#### SELECTED EXTRACT
La norma specifica contenuta nella L. 206/1985 che disciplina nel dettaglio la rilevanza civile dei controlli canonici è l’art.18 che recita “Ai fini dell'invalidità o inefficacia di negozi giuridici posti in essere da enti ecclesiastici non possono essere opposte a terzi, che non ne fossero a conoscenza, le limitazioni dei poteri di rappresentanza o l'omissione di controlli canonici che non risultino dal codice di diritto canonico o dal registro delle persone giuridiche”.
Questa norma, il cui contenuto non è immediatamente evincibile, si rifà al principio ispiratore degli Accordi di Villa Madama del 18 febbraio 1984, ovvero la volontà dello Stato di porre fine a ogni tipo di ingerenza nell’amministrazione dei beni da parte degli enti ecclesiastici, che conseguentemente risulta essere soggetta ai soli controlli canonici, come direttamente affermato in linea di principio dall’art. 7 co. 1 Accordo di Villa Madama[6].
D’altra parte, simile disciplina era prevista agli artt. 12 e 14 L. 27 maggio 1929, n. 848 e all’art. 23 R.D. 2 dicembre 1929, n. 2262, in attuazione del principio ex art. 30 Concordato secondo cui “la gestione ordinaria e straordinaria dei beni appartenenti a qualsiasi istituto ecclesiastico od associazione religiosa ha luogo sotto la vigenza e controllo delle competenti autorità della Chiesa escluso ogni intervento da parte dello Stato italiano, e senza obbligo di assoggettare a conversione i beni immobili”.
Emerge dunque la soppressione dell’obbligo di autorizzazione governativa per l’acquisto di beni immobili, accettazioni di donazioni o eredità da parte delle persone giuridiche, che era prevista dall’art. 17 cc[7], e contestualmente il venir meno dei meccanismi di controllo statale sugli atti eccedenti l’ordinaria amministrazione dei patrimoni beneficiati.

#### REQUIRED WORK
Give the stretch of the selected extract that starts with "Questa norma, il" and ends with "di Villa Madama[6].", unchanged.

#### GIVEN INFORMATION
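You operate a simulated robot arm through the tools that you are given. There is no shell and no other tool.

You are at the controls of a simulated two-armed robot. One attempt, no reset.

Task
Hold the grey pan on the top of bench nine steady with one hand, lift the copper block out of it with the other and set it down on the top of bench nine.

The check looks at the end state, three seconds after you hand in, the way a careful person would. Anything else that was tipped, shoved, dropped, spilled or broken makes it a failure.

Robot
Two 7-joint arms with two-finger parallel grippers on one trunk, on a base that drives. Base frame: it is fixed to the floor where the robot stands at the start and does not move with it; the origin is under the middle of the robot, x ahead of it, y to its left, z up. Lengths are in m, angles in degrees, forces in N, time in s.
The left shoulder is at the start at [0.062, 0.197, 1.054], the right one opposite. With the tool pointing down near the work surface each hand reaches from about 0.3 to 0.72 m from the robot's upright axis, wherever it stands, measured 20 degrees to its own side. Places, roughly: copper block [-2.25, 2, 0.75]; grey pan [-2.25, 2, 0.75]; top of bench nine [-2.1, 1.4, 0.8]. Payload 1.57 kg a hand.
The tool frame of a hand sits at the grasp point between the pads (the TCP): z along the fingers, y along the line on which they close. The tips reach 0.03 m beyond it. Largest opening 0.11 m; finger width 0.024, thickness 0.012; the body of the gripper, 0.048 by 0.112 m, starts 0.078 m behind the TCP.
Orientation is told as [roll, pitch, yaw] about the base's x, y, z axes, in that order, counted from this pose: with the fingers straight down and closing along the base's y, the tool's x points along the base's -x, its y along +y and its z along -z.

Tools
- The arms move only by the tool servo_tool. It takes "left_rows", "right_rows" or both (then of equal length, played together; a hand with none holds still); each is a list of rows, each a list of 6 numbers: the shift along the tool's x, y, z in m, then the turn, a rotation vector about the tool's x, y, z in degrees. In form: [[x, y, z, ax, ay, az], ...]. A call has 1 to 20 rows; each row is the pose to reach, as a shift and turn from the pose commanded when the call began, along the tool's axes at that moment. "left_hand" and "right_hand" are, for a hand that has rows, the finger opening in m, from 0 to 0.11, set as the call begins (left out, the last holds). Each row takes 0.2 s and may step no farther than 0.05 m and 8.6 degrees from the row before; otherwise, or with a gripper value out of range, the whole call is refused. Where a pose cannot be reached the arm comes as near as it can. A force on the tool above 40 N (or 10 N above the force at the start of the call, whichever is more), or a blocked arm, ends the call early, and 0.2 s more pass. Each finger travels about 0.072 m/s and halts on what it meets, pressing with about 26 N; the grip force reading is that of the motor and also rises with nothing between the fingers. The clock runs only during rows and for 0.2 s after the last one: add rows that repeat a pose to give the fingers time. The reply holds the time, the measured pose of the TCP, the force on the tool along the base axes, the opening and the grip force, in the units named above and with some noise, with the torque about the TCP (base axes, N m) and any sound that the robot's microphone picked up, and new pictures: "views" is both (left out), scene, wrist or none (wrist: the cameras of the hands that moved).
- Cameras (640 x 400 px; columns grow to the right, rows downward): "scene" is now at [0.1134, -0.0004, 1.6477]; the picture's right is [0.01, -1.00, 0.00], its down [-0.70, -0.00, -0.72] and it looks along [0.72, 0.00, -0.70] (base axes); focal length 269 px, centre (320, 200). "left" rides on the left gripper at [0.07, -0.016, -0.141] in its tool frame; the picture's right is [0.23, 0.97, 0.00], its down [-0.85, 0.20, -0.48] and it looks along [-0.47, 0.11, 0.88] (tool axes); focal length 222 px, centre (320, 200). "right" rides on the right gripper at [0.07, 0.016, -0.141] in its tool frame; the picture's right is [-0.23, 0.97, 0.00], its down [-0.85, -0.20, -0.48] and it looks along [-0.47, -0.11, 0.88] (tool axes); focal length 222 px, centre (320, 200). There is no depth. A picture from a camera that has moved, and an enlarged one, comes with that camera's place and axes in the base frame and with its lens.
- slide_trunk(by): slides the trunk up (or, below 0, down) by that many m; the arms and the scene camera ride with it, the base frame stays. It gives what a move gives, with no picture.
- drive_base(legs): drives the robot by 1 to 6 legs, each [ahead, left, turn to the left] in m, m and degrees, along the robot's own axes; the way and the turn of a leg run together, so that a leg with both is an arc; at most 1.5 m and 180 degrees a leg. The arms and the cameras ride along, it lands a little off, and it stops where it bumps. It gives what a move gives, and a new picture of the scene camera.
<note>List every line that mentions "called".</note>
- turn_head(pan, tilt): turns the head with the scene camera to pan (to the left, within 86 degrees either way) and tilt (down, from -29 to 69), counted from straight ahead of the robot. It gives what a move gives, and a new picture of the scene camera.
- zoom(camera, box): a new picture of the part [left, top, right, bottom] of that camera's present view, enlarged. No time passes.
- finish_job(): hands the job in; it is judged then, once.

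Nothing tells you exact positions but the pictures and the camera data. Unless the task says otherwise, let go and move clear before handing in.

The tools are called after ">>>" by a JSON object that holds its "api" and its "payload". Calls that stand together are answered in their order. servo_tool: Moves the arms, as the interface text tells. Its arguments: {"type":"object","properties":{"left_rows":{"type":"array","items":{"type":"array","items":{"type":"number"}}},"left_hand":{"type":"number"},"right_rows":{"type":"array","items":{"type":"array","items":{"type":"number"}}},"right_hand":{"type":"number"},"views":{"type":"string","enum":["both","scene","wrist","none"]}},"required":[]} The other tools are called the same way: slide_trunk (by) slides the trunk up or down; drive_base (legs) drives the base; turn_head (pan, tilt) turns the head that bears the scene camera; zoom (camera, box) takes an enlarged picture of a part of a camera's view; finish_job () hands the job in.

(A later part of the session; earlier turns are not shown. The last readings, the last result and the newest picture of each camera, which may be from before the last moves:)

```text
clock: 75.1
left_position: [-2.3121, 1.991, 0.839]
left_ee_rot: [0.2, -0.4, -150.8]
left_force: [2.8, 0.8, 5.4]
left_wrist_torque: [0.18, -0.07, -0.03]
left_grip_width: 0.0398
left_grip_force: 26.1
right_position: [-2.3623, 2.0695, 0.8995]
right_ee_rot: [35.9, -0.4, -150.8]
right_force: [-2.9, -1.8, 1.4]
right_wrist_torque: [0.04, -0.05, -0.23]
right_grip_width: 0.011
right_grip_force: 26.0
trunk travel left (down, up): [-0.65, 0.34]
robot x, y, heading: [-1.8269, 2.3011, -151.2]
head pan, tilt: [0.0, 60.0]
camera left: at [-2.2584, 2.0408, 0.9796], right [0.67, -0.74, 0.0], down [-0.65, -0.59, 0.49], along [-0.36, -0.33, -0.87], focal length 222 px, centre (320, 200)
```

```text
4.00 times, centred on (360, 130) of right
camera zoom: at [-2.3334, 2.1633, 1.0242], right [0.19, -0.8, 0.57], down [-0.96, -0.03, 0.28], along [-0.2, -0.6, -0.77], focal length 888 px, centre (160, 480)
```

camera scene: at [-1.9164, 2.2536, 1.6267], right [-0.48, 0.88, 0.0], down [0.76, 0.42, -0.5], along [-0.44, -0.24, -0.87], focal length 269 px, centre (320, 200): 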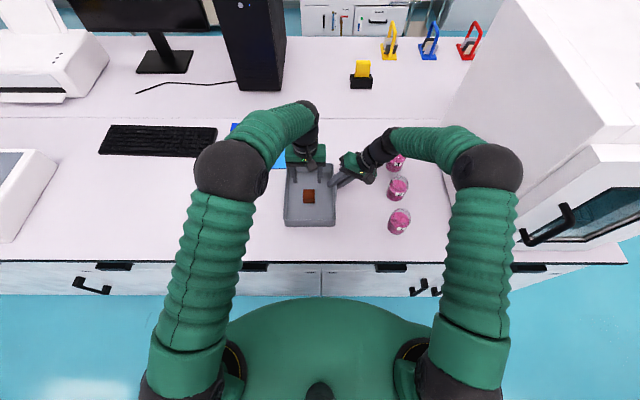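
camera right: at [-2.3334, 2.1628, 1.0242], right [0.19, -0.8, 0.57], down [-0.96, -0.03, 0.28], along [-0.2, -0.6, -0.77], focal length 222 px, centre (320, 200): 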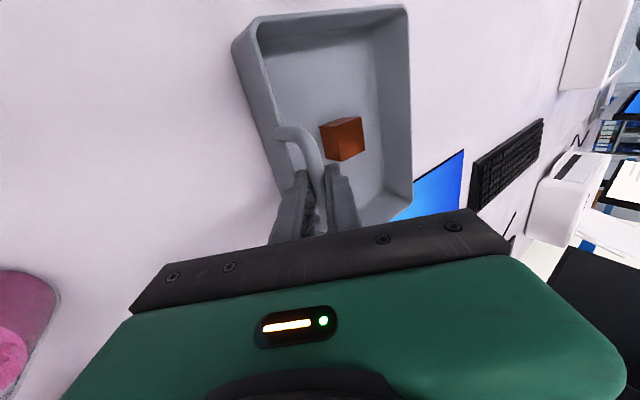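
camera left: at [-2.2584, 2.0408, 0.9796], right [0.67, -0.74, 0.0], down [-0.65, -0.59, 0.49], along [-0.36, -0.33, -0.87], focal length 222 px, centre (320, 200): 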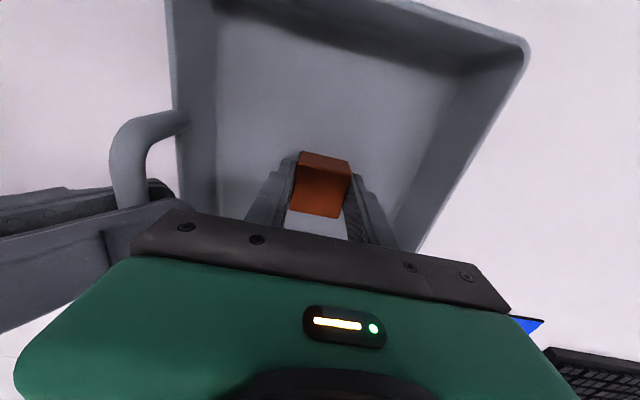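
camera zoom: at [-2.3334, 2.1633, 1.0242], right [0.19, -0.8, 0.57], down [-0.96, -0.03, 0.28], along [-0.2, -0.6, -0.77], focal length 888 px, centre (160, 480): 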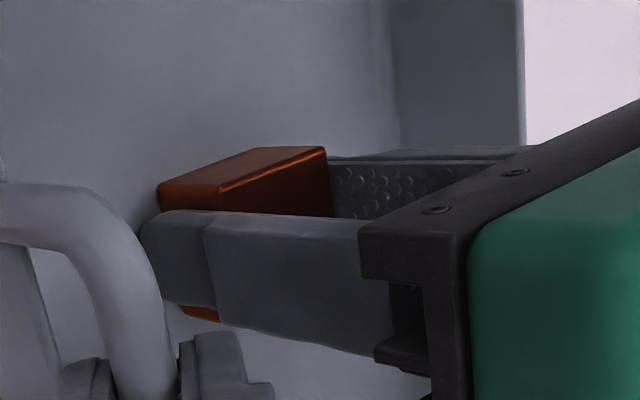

#### TASK ANSWER
Questa norma, il cui contenuto non è immediatamente evincibile, si rifà al principio ispiratore degli Accordi di Villa Madama del 18 febbraio 1984, ovvero la volontà dello Stato di porre fine a ogni tipo di ingerenza nell’amministrazione dei beni da parte degli enti ecclesiastici, che conseguentemente risulta essere soggetta ai soli controlli canonici, come direttamente affermato in linea di principio dall’art. 7 co. 1 Accordo di Villa Madama[6].